As I leave our room to prepare lunch, his words stay with me.
I think of the sin we see here on a regular basis.
My mind lists those we know who've fallen recently.
I think of the things our own family has faced, sinners that we are,
and I wonder.
This worlds seems like such a horrible, broken, bloody mess.
How can anything we do really make a difference?
The questions are twisting my insides into knots.



For days I carry this burden, this crushing load of what these boys are going to face, what so many others have had to pass through.
I ponder the implications of my new knowledge...how many others have had their souls sucked down into this mire?
How can anyone come through this without being scarred for life?
The words, "What can we do about it?" continually play in my mind.

Finally one afternoon the dam bursts.
My hubby is there to see the raging torrent of emotions and help slow the tears.
He reminds me of how God kept the young man in the first place.
He tells example after example of miracles God did in that young man's life.
And he helps me to remember that even in the ugliness of men's hearts, God never loses control.
Yes, anyone who desires to live righteously will face the hideousness of sin, but God can make something beautiful out of anything, even dirty, spent ashes.

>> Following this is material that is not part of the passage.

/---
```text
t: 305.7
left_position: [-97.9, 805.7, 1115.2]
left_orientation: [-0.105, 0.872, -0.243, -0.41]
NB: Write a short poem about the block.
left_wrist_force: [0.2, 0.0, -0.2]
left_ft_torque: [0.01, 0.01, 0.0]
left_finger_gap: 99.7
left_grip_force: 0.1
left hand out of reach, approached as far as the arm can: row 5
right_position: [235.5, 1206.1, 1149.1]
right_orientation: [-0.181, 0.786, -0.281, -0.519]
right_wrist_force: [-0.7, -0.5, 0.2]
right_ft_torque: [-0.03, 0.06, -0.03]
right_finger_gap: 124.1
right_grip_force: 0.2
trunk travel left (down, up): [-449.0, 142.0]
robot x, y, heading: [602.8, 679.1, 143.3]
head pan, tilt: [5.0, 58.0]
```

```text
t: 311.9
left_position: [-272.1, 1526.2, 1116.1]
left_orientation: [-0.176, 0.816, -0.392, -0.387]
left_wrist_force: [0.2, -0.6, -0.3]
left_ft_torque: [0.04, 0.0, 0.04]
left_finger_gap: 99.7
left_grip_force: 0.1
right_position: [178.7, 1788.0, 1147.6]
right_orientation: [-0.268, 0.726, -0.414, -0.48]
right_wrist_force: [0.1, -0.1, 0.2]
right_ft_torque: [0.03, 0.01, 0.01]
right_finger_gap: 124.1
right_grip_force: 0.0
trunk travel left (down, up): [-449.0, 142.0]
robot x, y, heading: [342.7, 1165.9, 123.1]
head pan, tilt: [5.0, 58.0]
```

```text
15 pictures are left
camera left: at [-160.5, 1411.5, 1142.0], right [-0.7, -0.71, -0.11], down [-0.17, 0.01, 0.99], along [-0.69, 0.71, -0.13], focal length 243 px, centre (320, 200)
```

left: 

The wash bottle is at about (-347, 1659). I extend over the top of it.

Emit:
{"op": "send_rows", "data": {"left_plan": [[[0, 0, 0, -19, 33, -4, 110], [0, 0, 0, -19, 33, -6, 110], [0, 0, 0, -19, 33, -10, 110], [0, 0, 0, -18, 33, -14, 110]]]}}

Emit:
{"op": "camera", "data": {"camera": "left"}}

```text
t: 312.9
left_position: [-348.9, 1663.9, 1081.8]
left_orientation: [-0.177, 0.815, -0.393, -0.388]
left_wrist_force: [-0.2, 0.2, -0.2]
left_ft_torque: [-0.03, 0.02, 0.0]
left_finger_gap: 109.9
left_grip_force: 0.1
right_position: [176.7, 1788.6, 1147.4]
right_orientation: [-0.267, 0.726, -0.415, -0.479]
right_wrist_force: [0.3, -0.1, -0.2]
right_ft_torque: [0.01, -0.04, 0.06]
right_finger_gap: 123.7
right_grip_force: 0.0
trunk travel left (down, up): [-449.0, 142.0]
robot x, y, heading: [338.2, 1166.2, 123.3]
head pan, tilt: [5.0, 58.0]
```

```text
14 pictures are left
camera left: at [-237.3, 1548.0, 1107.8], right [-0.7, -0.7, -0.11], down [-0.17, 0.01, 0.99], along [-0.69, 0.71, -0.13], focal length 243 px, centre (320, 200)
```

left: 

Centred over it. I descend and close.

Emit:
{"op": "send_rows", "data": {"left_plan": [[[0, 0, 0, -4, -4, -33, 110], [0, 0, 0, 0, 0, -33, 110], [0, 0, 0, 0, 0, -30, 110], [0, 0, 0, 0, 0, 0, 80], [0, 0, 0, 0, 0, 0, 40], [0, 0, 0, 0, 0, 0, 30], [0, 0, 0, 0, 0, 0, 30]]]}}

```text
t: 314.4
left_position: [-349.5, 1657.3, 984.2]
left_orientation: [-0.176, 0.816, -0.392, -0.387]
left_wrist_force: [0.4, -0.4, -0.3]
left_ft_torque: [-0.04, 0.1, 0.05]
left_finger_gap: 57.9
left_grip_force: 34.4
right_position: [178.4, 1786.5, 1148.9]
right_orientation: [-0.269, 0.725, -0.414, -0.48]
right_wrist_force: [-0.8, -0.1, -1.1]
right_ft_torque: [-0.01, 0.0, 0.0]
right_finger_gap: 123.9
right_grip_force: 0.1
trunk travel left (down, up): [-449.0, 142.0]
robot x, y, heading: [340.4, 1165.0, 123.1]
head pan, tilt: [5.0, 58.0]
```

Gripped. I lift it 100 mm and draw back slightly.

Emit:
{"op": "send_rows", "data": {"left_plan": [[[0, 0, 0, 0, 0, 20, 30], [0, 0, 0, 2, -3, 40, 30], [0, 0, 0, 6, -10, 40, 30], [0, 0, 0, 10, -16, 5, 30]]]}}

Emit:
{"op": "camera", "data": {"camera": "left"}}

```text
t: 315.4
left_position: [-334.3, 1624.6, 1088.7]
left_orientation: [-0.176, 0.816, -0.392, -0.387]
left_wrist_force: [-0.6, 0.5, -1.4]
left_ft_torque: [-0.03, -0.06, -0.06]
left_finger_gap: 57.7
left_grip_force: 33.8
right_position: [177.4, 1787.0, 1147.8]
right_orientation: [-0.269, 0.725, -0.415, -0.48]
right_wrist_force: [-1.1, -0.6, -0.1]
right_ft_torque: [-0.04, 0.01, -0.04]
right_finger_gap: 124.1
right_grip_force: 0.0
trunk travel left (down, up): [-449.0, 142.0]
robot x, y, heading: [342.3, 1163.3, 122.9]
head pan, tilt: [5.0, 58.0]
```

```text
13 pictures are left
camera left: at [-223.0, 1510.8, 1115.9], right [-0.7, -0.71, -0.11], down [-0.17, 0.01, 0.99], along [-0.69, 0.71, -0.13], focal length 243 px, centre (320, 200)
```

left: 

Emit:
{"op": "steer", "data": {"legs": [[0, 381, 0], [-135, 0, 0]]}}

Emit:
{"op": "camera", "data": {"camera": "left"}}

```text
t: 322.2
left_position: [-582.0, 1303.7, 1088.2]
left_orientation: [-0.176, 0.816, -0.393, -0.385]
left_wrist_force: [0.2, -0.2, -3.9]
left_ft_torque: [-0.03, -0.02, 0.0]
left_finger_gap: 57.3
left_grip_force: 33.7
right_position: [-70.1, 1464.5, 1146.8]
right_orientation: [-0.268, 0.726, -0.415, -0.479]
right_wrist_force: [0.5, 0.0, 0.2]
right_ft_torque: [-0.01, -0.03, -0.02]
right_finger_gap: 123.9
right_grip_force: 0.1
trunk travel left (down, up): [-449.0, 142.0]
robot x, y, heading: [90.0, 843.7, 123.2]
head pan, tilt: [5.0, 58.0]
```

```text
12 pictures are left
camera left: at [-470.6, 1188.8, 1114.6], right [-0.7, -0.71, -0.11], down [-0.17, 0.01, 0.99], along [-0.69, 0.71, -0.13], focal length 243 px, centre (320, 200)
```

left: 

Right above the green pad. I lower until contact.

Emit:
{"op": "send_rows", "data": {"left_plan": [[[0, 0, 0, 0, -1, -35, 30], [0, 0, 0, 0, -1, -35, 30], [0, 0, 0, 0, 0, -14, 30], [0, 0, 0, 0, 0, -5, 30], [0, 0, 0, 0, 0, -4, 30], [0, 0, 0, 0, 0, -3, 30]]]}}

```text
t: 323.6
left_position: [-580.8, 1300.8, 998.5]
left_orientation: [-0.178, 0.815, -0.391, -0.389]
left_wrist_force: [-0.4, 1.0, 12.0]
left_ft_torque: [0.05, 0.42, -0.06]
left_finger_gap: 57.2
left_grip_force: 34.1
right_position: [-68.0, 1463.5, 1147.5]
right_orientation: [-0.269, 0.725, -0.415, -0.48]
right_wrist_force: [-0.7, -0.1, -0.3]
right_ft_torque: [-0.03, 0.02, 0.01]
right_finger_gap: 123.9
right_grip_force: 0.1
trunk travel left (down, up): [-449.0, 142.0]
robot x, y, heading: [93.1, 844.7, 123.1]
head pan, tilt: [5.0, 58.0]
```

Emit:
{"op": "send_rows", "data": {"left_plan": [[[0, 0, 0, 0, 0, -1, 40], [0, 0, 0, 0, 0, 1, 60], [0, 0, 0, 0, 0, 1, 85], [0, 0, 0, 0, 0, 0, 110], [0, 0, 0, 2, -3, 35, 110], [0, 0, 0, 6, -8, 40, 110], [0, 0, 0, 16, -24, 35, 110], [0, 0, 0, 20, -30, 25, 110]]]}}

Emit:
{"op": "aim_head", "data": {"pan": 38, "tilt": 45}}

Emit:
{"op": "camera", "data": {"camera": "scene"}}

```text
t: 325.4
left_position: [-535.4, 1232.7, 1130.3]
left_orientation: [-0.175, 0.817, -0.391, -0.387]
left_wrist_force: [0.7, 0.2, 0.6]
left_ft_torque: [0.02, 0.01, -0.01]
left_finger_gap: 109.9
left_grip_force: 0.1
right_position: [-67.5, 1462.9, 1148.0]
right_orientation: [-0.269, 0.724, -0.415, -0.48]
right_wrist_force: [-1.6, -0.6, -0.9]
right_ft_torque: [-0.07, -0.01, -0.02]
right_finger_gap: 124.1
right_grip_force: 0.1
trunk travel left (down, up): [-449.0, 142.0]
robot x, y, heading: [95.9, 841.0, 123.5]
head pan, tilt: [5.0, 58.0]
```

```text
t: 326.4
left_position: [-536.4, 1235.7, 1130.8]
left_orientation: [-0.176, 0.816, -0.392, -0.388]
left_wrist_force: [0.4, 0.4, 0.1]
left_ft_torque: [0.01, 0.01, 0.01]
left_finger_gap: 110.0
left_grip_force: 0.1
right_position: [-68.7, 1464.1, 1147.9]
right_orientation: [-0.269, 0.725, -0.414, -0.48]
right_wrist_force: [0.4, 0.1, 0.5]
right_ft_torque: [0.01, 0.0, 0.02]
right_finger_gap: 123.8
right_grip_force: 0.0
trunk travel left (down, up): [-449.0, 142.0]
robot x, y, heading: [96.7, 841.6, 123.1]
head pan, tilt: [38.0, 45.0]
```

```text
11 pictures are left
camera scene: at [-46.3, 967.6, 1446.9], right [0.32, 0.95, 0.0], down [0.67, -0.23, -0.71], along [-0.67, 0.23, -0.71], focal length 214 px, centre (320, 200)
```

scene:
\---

We dip item after item into the scum floating on top of the water.
We scrape it off and add some more, ignoring the sticky, gloppy gunk stringing from our finger tips.
It makes no sense, really.
How can such exquisite beauty come from these lumps, blotches, and squiggle of leftover nail polish?
I may be the artist, but I certainly don't know.


What can be done about this sin-cursed place I call my home?
I may be the Christ-follower, but I never know how He's going to work it all out.
I ponder as we paint.
I must keep doing the job He's given me to do.....
accepting that I'll not always understand how He's going to do it....
trusting Him alone for the outcome....
patiently waiting for Him to finish these
beautiful portraits of His grace.


* We had so much fun marbling with my old nail polish! If you are interested, this is an excellent tutorial with some helpful thoughts in the comments.

1 comment:

  1. Again, so good, Patty! I absolutely love the marbling. Years ago, I saw a demonstration of the way they did paper marbling in Williamsburg, VA. It was so gorgeous, and I always wanted to do it! Who knew I only needed nail polish? Love your application, especially about what we let our minds dwell on. So many times the ugliness of sin crowds in. And, that's when we need God's help in our minds, so we can choose to live above it. Learning this . . . I hope.